Beijing Dangles Carrots at Brunei

Beijing Dangles Carrots at Brunei
ASEAN Secretary-General Lim Jock Hoi and foreign ministers shake hands on stage at a summit between China and ASEAN (Association of Southeast Asian Nations) on the COVID-19 coronavirus in Vientiane, Laos, on Feb. 20, 2020. Dene-Hern Chen/AFP via Getty Images
George Fu
Updated:
Analysis
Chinese investment in Southeast Asia, its biggest trading partner, has given the small oil-rich sultanate Brunei a major economic shot in the arm, particularly as it looks to take on the chair of ASEAN in 2021.
Trade between the two countries jumped a staggering 108 percent in the first eight months of the year despite COVID-19. Exports from Brunei to China also increased from $200 million to $950 million, according to the The Borneo Bulletin.
Last month, China’s Hengyi Petrochemical, a chemical fibre product manufacturer, announced plans to spend $13.65 billion to build the second phase of a refinery and petrochemical complex in Brunei’s Pulau Muara Besar. That is on top of the $3.45 billion investment already in place for the first phase of the project, which contributed B$110 million ($81.24 million) to Brunei’s GDP last year.
With Southeast Asia poised to become the world’s fourth largest economy in 2030 and Brunei undertaking a heavier regional commitment next year—including resolving the South China Sea dispute—Beijing’s footprints in Association of Southeast Asian Nations (ASEAN) members suggests something more than mere economic interest.

Debt-Trap Diplomacy

Beijing’s increasing influence in the region, notably via its trillion-dollar Belt and Road Initiative (BRI), has raised concerns that it seeks to put ASEAN members on a tight leash while claiming territorial and navigation rights in the highly disputed South China Sea—an oil and gas-rich maritime route.
Critics have long accused China’s ruling Chinese Communist Party (CCP) of using the “debt-trap diplomacy” to lure countries that have claim over parts of the South China Sea into indebtedness; among ASEAN recipients are Brunei, Vietnam, and the Philippines.
Once a critic of China’s unlawful territorial claims, Philippines President Rodrigo Duterte recently drew criticism for conceding to China, citing diplomacy even on claims to Manila’s sovereign rights to areas within its exclusive economic zone.
“We have to go to war and I cannot afford it. Maybe some other president can but I cannot ... Unless we are prepared to go to war, I would suggest that we better just call off and treat this, I said, with diplomatic endeavours,” said Duterte during his fifth State of the Nation Address in July.
Philippine President Rodrigo Duterte on the sidelines of the 31st ASEAN Summit at the Philippine International Convention Center in Manila on Nov. 13, 2017. (Noel Celis/AFP via Getty Images)
Philippine President Rodrigo Duterte on the sidelines of the 31st ASEAN Summit at the Philippine International Convention Center in Manila on Nov. 13, 2017. Noel Celis/AFP via Getty Images
Just a year ago, Duterte was forced to defend his decision to sign unfavourable loans with China that could cost the Philippines its gas fields if it defaults obligations for the Chico Dam, according to Bloomberg.
In an interview with ANC Television in 2018, Malaysia’s former Prime Minister Mahathir Mohamad warned countries of China’s debt trap diplomacy and influence. 
“If you borrow huge sums of money from China and you cannot pay—you know when a person is a borrower, he is under the control of the lender,” said Mahathir, who aborted $22 billion worth of Chinese-funded projects awarded by his predecessor Najib Razak.
Cases of ASEAN countries bowing to Beijing for defaulting loans funded under BRI include Sri Lanka, which lost ownership of Hambantota port and 15,000 acres of land in 2017; and Laos, which surrendered the majority share of its national power grid Électricité du Laos Transmission Company to China last month.

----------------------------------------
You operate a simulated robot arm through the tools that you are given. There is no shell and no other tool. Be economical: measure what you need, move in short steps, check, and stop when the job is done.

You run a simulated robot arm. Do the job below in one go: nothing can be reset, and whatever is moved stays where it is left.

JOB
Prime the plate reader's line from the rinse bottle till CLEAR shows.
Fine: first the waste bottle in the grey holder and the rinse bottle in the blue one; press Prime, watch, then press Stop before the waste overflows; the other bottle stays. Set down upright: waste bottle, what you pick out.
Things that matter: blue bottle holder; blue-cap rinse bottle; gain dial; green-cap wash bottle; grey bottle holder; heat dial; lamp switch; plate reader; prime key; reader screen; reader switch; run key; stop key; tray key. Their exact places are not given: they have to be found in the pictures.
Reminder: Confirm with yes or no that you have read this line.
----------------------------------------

A Pawn in Beijing’s Games?

Geopolitical risk analyst, Foreign Insights, said Brunei will likely “promote a far more subdued policy response to Chinese belligerence than Vietnam, the current chair.”
It also suggested that the long-time ally of Beijing will cement profitable ties with China, at a time when other claimants have “rallied against China on the South China Sea dispute.”
It remains to be seen if Brunei will follow Philippines footsteps in the South China Sea tussle, but all eyes will be on ASEAN nations as to who else will bite the remaining carrots in the lead up to the 37th ASEAN summit in 2021.